Spotlight on our 2017 Senate Co-Chairs: Opening dinner with Senator Roger F. Wicker

The 2017 United States Senate Youth Program Republican Co-Chair Senator Roger F. Wicker is in his second term in the U.S. Senate. He truly exemplifies a life of public service. Before becoming a senator, he was elected seven times to the U.S. House representing Mississippi’s First Congressional District, served in the Mississippi State Legislature, and was on active duty in the U.S. Air Force and the Air Force Reserve, retiring in 2004 with the rank of lieutenant colonel.

What became apparent during the opening dinner of Washington Week 2017, is that this senior member of the Republican leadership team is also a passionate student of history. Taking the microphone off the podium and moving deftly among the delegates, Senator Wicker began by peppering them with questions about key dates: 1492, 1776, 1787. The students had no problem with these.
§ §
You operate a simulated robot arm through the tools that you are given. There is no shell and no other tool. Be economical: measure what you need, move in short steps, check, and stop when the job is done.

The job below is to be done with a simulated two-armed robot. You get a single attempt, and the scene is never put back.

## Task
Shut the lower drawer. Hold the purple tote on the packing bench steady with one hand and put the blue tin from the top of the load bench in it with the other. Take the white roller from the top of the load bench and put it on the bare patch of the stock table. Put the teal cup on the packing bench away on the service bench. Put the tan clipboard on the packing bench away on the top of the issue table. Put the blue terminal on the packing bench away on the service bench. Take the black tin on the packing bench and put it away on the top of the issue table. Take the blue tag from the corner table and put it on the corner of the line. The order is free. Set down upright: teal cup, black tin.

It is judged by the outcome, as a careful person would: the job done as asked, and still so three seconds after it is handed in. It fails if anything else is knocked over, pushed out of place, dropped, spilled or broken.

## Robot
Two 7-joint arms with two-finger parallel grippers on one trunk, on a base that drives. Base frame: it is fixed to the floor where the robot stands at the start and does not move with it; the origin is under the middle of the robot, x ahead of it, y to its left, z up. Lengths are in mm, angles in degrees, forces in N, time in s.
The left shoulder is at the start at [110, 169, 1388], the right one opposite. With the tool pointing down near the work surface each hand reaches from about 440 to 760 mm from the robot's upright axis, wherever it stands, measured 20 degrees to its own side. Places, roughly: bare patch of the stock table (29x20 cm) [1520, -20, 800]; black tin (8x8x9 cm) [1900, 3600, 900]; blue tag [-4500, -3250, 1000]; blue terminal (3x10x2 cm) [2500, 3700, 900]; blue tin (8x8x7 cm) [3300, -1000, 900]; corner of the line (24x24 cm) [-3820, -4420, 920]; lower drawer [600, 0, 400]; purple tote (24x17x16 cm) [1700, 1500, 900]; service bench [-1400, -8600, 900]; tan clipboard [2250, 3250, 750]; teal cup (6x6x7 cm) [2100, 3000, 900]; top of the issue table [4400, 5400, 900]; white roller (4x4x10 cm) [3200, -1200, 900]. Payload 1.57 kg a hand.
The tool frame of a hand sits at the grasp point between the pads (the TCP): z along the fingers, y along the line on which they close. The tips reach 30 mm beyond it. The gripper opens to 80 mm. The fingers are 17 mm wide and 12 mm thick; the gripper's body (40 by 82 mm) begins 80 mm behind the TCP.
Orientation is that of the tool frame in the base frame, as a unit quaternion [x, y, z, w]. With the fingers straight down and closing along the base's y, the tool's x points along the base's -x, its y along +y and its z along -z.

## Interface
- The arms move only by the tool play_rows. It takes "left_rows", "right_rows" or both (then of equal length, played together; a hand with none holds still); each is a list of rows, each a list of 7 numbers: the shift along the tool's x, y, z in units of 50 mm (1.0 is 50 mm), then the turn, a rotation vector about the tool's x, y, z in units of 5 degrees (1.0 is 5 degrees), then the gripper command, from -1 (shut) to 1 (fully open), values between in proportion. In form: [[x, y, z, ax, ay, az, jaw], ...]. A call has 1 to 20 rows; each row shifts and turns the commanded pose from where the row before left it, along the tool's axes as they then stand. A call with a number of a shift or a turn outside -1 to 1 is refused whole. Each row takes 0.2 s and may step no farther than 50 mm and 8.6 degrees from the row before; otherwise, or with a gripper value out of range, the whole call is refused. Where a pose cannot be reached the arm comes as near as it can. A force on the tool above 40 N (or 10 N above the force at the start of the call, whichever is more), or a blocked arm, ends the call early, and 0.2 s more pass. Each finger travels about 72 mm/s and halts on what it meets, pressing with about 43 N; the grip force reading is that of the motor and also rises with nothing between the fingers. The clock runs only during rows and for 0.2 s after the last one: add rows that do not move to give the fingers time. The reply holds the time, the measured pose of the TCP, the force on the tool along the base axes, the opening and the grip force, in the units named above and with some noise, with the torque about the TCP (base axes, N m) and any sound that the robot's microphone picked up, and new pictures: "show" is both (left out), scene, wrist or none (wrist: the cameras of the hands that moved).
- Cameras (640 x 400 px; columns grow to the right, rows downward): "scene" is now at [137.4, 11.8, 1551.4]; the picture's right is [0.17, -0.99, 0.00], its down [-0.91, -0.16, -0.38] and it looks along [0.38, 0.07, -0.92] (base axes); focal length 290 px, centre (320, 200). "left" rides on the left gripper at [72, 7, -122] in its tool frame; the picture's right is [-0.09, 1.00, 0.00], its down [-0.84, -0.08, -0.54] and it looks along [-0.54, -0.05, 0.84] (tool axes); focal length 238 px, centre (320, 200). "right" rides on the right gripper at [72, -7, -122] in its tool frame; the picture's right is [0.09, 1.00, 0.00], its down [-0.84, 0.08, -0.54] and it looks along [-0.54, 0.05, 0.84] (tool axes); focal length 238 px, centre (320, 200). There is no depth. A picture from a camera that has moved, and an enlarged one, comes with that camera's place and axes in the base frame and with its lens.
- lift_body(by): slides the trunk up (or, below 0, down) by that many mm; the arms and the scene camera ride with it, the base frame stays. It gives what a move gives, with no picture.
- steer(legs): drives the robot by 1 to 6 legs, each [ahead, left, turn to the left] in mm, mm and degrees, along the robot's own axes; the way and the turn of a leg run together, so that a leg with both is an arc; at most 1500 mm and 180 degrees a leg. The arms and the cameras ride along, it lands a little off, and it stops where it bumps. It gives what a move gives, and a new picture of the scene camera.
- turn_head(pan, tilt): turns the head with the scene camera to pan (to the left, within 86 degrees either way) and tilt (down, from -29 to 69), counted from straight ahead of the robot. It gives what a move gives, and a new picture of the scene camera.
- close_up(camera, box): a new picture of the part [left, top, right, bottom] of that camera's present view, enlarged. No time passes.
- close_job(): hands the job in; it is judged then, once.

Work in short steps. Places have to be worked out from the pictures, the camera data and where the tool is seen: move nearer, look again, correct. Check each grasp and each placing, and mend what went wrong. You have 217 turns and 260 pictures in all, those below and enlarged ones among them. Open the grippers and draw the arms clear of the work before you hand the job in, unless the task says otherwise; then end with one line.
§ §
But, he said, “They get harder – 1783?” This was the year George Washington resigned his commission as general of the Continental Army, he told them, establishing civilian control of the military and flatly rejecting the assumption of anything like the monarchal title of king. “Washington basically said, ‘We haven’t fought this whole time just to have another king. We are different over here, and here our people are going to choose their leaders.’ This was really an astounding thing that nobody else was doing anywhere in the world at that time.”

Key Latin phrases were on the docket next: E pluribus unum, Annuit coeptis and Novus ordo seclorum were eagerly deciphered. The last phrase, translated as “A new order of the age” held the senator’s focus. He admired the audacity of the Founders who said “’We are the order of the new age’. When you go to the monuments and to the Capitol, and see the symbols of our great history, remember that we are quite fortunate to stand on the shoulders of remarkable people, who decided to do things differently – who decided to let the people speak – now, people in every corner of the world yearn to have something like the new order that we set forward in 1787.”

The senator’s first question from the audience reflected the Latin lesson, noting that our nation seems more “pluribus” than “unum” in the current polarized environment. Senator Wicker hoped that when all is said and done, we will all identify as American, finding common ground. He shared his insight from the international perspective he gains as chair of both the Helsinki Commission and the Seapower Subcommittee of the Senate Armed Services Committee.

Relaying his efforts to eradicate tropical diseases as part of the Malaria No More organization, he recalled being in Tanzania in 2015 and seeing large banners praising President George W. Bush for early U.S. AIDS relief programs which “saved millions of lives and made me proud. ” Efforts like this are “A way to tell the world that we mean to do good.” But, he cautioned, we can only be a strong leader in the world if our own house is in order. “The things that we do about our economy, the decisions we make about our budget, do affect our ability to be a shining light for the rest of the world.” He ended pragmatically, after again congratulating the delegates, “So I choose to think that we can take care of business at home and take care of our citizens, but as the superpower in the world, we have no choice but to think on an international basis, and to realize that we’re part of its leadership.”

Mississippi delegate Braeden Foldenauer, who had the opportunity to introduce his home state senator to fellow delegates, reflected on the impact of Washington Week’s inspirational speakers, saying “Before my time in Washington, I often found myself caught up in cynicism, wondering to myself if I could actually affect change hailing from rural Mississippi. As a first-generation college student, I felt like my options were limited, but Washington Week illuminated the world for me. I walked away with passion coursing through my veins, and my experience made me ready to tackle the world head on. What was once fear and apprehension is now enthusiasm and a burning desire to go out and make an impact.”